# Start of SOURCE
Gender and Stress: Which Sex Is Affected More by It?

stress and women

Ask any woman, especially one with children and a mortgage, and you’re likely to get an earful on stress.

In fact, studies show consistently that women score higher on the stress-o-meter than do men. In a survey conducted in 2006 by the American Psychological Association (APA) fully 51 percent of women — compared to 43 percent of men — reported that stress had an impact on their lives.

Other research confirms the APA’s findings. In one study of 2,816 people published in the journal Personality and Individual Differences, women scored significantly higher than men in terms of chronic stress.

“Although there was no difference in the number of life events experienced in the previous two years, the women rated their life events as more negative and less controllable than the men,” the study’s author reported. “The results of this study suggest that women suffer more stress than men…. “

Women, according to the APA survey, tend to experience stress in the form of physical symptoms. They are more likely than men to report stress-related health problems such as hypertension, depression, anxiety, and obesity. However, men are by no means getting away free. Although more women see the doctor for stress-related ailments, more men die from them.
# End of SOURCE
# Start of EXTRACTED INFORMATION
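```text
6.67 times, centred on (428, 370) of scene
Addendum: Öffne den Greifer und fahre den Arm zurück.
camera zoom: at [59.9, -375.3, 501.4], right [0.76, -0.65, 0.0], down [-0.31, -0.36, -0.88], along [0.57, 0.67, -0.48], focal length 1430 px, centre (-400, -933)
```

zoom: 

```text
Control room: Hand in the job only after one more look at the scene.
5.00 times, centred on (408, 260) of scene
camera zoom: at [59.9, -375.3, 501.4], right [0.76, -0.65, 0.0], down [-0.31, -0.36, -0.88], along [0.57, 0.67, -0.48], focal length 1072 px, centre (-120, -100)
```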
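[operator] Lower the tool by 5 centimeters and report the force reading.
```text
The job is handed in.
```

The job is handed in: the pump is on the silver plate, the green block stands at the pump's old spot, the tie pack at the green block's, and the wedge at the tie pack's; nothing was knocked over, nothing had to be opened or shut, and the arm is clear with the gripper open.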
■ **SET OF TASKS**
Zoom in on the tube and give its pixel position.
# End of EXTRACTED INFORMATION
■ **SET OF TASKS**
[a] What does the source say from "Ask any woman, especially" through "of chronic stress."? Give the exact wording.
[b] Take up the source again after its last words.

■ **PER-TASK ANSWERS**
[a]
Ask any woman, especially one with children and a mortgage, and you’re likely to get an earful on stress.

In fact, studies show consistently that women score higher on the stress-o-meter than do men. In a survey conducted in 2006 by the American Psychological Association (APA) fully 51 percent of women — compared to 43 percent of men — reported that stress had an impact on their lives.

Other research confirms the APA’s findings. In one study of 2,816 people published in the journal Personality and Individual Differences, women scored significantly higher than men in terms of chronic stress.

[b]
“The really interesting gender difference is that women… present for treatment more frequently and have a greater number of stress-related disorders than men, but men die more frequently of stress-related illnesses — heart disease, cancer, and autoimmune disease,” says Beverly Thorn, director of the doctoral training program in clinical psychology at the University of Alabama and a frequent spokeswoman for the APA.